## Problem description
Every line below is to be copied exactly, with the pictures left out.

►

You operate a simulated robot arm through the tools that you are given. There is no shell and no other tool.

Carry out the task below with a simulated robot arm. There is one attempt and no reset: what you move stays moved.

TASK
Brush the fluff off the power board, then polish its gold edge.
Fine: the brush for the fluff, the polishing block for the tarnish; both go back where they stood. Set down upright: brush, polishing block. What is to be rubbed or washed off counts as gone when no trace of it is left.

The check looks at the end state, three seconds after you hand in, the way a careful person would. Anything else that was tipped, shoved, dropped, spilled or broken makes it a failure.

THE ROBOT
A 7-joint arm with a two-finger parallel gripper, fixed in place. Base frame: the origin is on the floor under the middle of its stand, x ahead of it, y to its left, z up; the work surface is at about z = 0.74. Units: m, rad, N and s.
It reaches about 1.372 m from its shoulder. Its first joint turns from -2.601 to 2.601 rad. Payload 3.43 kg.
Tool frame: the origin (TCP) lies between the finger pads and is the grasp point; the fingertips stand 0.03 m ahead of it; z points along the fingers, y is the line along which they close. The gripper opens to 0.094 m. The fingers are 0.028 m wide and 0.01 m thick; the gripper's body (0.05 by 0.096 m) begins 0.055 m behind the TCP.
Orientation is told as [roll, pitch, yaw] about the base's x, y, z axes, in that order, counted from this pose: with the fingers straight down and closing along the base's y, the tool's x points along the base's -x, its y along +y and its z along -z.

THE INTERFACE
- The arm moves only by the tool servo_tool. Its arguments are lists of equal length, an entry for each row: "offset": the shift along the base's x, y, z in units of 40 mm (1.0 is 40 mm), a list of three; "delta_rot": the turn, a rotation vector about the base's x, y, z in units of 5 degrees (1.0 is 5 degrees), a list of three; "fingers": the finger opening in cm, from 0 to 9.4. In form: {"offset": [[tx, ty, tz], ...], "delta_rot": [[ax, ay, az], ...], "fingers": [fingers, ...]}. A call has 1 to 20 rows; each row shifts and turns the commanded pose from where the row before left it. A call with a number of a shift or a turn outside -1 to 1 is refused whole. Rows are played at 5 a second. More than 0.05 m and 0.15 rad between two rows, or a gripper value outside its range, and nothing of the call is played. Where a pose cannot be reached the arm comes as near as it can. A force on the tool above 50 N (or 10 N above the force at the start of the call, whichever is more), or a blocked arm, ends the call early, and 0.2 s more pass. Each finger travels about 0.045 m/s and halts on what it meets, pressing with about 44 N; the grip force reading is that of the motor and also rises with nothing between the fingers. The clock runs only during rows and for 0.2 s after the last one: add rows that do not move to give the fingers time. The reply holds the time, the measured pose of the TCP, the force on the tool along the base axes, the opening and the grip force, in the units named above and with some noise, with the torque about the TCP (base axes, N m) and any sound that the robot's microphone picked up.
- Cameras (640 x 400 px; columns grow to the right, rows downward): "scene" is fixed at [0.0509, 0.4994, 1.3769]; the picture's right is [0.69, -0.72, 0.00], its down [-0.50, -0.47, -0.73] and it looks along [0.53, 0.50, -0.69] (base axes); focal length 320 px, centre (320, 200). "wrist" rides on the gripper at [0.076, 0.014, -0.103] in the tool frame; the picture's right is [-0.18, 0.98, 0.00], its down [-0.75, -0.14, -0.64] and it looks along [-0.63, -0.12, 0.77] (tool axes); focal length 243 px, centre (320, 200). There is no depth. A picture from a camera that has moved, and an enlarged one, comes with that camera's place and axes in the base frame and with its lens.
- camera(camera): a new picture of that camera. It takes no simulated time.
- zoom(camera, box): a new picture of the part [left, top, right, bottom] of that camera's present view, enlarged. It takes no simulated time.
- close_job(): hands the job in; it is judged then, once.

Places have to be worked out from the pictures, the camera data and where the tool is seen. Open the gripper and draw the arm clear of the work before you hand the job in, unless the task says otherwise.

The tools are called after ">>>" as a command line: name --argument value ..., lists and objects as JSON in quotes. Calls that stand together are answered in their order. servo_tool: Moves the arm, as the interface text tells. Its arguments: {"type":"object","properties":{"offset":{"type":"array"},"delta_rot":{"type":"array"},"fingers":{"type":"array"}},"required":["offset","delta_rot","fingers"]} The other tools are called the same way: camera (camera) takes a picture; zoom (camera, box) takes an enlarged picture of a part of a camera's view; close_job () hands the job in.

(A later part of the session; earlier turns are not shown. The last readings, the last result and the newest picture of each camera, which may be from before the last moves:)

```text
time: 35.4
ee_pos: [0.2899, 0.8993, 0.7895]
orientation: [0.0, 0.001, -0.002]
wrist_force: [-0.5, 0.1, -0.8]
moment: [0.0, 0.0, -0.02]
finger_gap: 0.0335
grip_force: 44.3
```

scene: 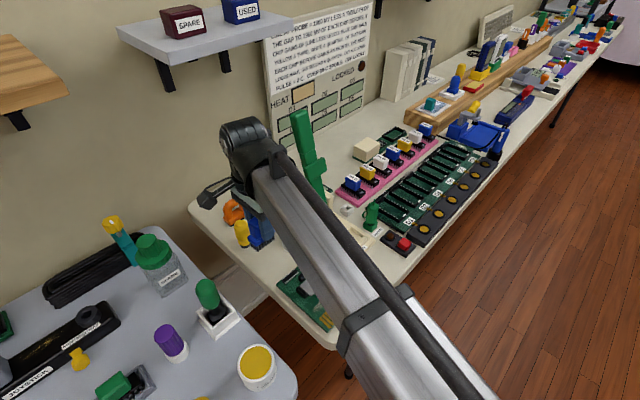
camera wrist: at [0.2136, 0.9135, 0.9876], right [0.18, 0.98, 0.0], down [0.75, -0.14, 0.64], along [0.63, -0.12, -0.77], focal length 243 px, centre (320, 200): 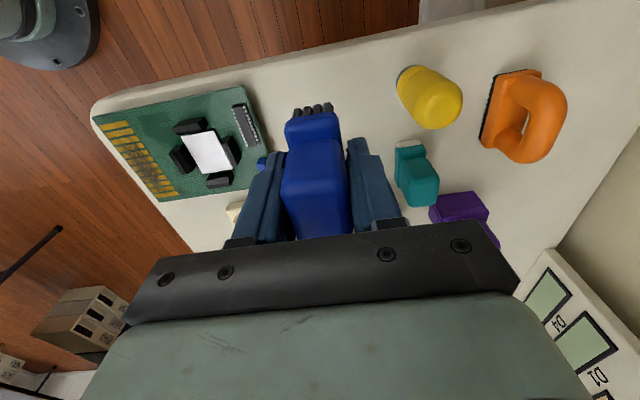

◄

## Correct response
You operate a simulated robot arm through the tools that you are given. There is no shell and no other tool.

Carry out the task below with a simulated robot arm. There is one attempt and no reset: what you move stays moved.

TASK
Brush the fluff off the power board, then polish its gold edge.
Fine: the brush for the fluff, the polishing block for the tarnish; both go back where they stood. Set down upright: brush, polishing block. What is to be rubbed or washed off counts as gone when no trace of it is left.

The check looks at the end state, three seconds after you hand in, the way a careful person would. Anything else that was tipped, shoved, dropped, spilled or broken makes it a failure.

THE ROBOT
A 7-joint arm with a two-finger parallel gripper, fixed in place. Base frame: the origin is on the floor under the middle of its stand, x ahead of it, y to its left, z up; the work surface is at about z = 0.74. Units: m, rad, N and s.
It reaches about 1.372 m from its shoulder. Its first joint turns from -2.601 to 2.601 rad. Payload 3.43 kg.
Tool frame: the origin (TCP) lies between the finger pads and is the grasp point; the fingertips stand 0.03 m ahead of it; z points along the fingers, y is the line along which they close. The gripper opens to 0.094 m. The fingers are 0.028 m wide and 0.01 m thick; the gripper's body (0.05 by 0.096 m) begins 0.055 m behind the TCP.
Orientation is told as [roll, pitch, yaw] about the base's x, y, z axes, in that order, counted from this pose: with the fingers straight down and closing along the base's y, the tool's x points along the base's -x, its y along +y and its z along -z.

THE INTERFACE
- The arm moves only by the tool servo_tool. Its arguments are lists of equal length, an entry for each row: "offset": the shift along the base's x, y, z in units of 40 mm (1.0 is 40 mm), a list of three; "delta_rot": the turn, a rotation vector about the base's x, y, z in units of 5 degrees (1.0 is 5 degrees), a list of three; "fingers": the finger opening in cm, from 0 to 9.4. In form: {"offset": [[tx, ty, tz], ...], "delta_rot": [[ax, ay, az], ...], "fingers": [fingers, ...]}. A call has 1 to 20 rows; each row shifts and turns the commanded pose from where the row before left it. A call with a number of a shift or a turn outside -1 to 1 is refused whole. Rows are played at 5 a second. More than 0.05 m and 0.15 rad between two rows, or a gripper value outside its range, and nothing of the call is played. Where a pose cannot be reached the arm comes as near as it can. A force on the tool above 50 N (or 10 N above the force at the start of the call, whichever is more), or a blocked arm, ends the call early, and 0.2 s more pass. Each finger travels about 0.045 m/s and halts on what it meets, pressing with about 44 N; the grip force reading is that of the motor and also rises with nothing between the fingers. The clock runs only during rows and for 0.2 s after the last one: add rows that do not move to give the fingers time. The reply holds the time, the measured pose of the TCP, the force on the tool along the base axes, the opening and the grip force, in the units named above and with some noise, with the torque about the TCP (base axes, N m) and any sound that the robot's microphone picked up.
- Cameras (640 x 400 px; columns grow to the right, rows downward): "scene" is fixed at [0.0509, 0.4994, 1.3769]; the picture's right is [0.69, -0.72, 0.00], its down [-0.50, -0.47, -0.73] and it looks along [0.53, 0.50, -0.69] (base axes); focal length 320 px, centre (320, 200). "wrist" rides on the gripper at [0.076, 0.014, -0.103] in the tool frame; the picture's right is [-0.18, 0.98, 0.00], its down [-0.75, -0.14, -0.64] and it looks along [-0.63, -0.12, 0.77] (tool axes); focal length 243 px, centre (320, 200). There is no depth. A picture from a camera that has moved, and an enlarged one, comes with that camera's place and axes in the base frame and with its lens.
- camera(camera): a new picture of that camera. It takes no simulated time.
- zoom(camera, box): a new picture of the part [left, top, right, bottom] of that camera's present view, enlarged. It takes no simulated time.
- close_job(): hands the job in; it is judged then, once.

Places have to be worked out from the pictures, the camera data and where the tool is seen. Open the gripper and draw the arm clear of the work before you hand the job in, unless the task says otherwise.

The tools are called after ">>>" as a command line: name --argument value ..., lists and objects as JSON in quotes. Calls that stand together are answered in their order. servo_tool: Moves the arm, as the interface text tells. Its arguments: {"type":"object","properties":{"offset":{"type":"array"},"delta_rot":{"type":"array"},"fingers":{"type":"array"}},"required":["offset","delta_rot","fingers"]} The other tools are called the same way: camera (camera) takes a picture; zoom (camera, box) takes an enlarged picture of a part of a camera's view; close_job () hands the job in.

(A later part of the session; earlier turns are not shown. The last readings, the last result and the newest picture of each camera, which may be from before the last moves:)

```text
time: 35.4
ee_pos: [0.2899, 0.8993, 0.7895]
orientation: [0.0, 0.001, -0.002]
wrist_force: [-0.5, 0.1, -0.8]
moment: [0.0, 0.0, -0.02]
finger_gap: 0.0335
grip_force: 44.3
```

scene: 
camera wrist: at [0.2136, 0.9135, 0.9876], right [0.18, 0.98, 0.0], down [0.75, -0.14, 0.64], along [0.63, -0.12, -0.77], focal length 243 px, centre (320, 200): 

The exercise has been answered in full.